I believe perhaps you are making some false assumptions, specifically:

1) You need a job to get a mentor - not true. You can start your own business and still have mentors. You had mentors in school didn't you? If you want a mentor, focus on finding a mentor, not a job. You can find both business and technical mentors.

2) You need a job to learn - while it is true that on the job training and practical experience are valuable, they are not the only way to learn. Where would we be if Bill Gates had decided to work for a big company first instead of leaving college to start Microsoft?

The questions I would suggest you focus on are:

1) Does your "wonderful idea" make business sense? Is there a good possibility that if you work on it that it could lead to the point that you could make money with it? This is your reality check.

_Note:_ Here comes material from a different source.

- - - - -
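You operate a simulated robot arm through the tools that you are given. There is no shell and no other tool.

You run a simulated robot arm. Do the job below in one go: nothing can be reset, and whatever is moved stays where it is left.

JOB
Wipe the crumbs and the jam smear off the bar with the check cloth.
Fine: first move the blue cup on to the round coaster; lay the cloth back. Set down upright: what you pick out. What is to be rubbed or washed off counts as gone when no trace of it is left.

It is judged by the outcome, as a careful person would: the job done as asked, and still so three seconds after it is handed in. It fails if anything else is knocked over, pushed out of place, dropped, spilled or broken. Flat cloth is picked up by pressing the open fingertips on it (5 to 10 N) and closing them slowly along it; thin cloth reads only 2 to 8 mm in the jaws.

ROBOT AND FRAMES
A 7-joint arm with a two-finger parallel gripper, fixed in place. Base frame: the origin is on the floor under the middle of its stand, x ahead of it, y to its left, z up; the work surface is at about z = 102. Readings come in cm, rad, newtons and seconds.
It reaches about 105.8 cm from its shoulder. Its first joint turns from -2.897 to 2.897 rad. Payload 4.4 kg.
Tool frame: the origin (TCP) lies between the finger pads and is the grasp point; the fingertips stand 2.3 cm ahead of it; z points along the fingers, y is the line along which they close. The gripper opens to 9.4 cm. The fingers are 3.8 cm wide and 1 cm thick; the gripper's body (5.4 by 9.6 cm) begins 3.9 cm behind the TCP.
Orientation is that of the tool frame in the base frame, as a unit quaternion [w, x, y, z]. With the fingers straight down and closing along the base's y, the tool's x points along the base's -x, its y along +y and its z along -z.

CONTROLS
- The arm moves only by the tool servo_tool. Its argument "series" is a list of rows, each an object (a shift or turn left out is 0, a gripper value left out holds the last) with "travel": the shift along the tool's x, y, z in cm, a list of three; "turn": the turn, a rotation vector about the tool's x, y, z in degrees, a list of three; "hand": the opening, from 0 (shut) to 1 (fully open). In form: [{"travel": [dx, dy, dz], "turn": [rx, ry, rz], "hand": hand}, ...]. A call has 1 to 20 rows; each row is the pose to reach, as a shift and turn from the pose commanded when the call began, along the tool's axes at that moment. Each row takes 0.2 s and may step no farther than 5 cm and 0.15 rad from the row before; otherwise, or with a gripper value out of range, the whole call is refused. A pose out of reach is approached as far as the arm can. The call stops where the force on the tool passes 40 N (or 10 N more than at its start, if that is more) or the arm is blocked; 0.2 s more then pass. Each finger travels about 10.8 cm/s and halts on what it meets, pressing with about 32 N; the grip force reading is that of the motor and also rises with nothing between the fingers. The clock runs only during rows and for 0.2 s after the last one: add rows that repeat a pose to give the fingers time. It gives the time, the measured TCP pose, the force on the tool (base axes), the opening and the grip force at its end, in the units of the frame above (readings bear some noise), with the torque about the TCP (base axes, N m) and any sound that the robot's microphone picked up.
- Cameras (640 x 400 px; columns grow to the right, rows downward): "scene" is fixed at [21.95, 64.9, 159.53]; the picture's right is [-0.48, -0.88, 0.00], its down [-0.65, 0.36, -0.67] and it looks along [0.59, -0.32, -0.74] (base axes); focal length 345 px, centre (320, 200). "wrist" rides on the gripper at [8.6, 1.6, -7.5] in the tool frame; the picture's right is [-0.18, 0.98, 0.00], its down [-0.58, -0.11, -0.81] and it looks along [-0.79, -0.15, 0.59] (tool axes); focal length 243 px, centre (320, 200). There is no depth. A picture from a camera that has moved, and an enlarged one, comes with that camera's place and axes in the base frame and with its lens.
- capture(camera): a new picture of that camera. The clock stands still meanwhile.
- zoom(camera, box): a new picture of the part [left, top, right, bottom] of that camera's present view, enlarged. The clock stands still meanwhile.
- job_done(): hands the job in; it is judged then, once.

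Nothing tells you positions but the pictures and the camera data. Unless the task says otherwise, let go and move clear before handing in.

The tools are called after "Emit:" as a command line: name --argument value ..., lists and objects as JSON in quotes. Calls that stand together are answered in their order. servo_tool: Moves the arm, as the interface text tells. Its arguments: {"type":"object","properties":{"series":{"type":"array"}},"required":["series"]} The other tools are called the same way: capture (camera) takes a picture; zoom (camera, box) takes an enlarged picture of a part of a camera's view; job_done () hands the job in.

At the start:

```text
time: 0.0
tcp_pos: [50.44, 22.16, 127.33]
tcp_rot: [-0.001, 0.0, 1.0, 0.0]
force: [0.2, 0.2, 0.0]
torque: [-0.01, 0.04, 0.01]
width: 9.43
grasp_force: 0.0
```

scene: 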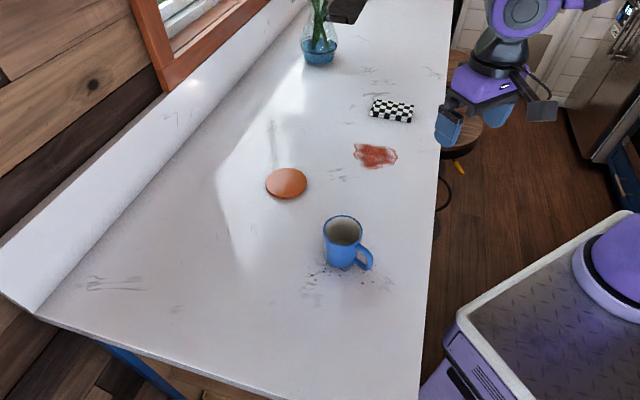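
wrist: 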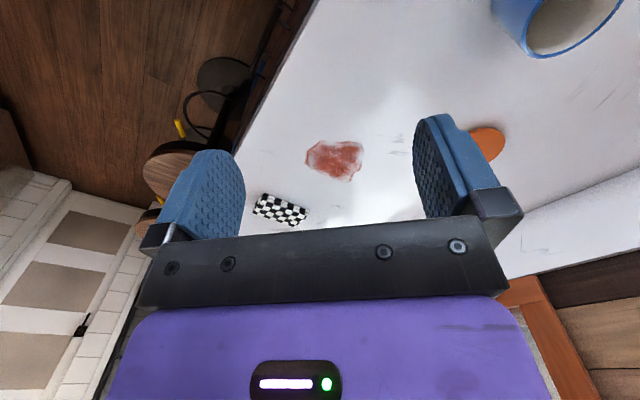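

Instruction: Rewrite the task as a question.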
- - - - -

2) How will you live while you work on your idea to the point where it will support you? If you can live at home and your parents are happy with that then great, I would say give yourself 6 months to 1 year and go for it. When you get to be 35 with a wife and 2 kids it is unlikely that you will be in a position to take a year off without pay. Do it now while you can. Assuming you work sincerely and diligently you will learn a lot and get invaluable experience in that 6 mos to 1 year. Of course if you party every night and hang out with your friends during the day it is another matter....

At the end of the year (or whatever amount of time you gave yourself) you should have a very good idea of how well you met your goals and if it looks like the business will be viable. By this suppose you estimate it will take 8 months to build your product and another 4 months to get enough customers to make it viable as a business. Now at the end of a year you found it really took 10 months to program and that you have just a few customers; well you would clearly see that it is worth sticking with the business for another 3 months to see how many more customers you will get. If on the other hand at the end of the first year you are only 20% done and someone else has just come out with a product like yours only better then you know it is time to go do something else. Even in this case you will have gained valuable experience.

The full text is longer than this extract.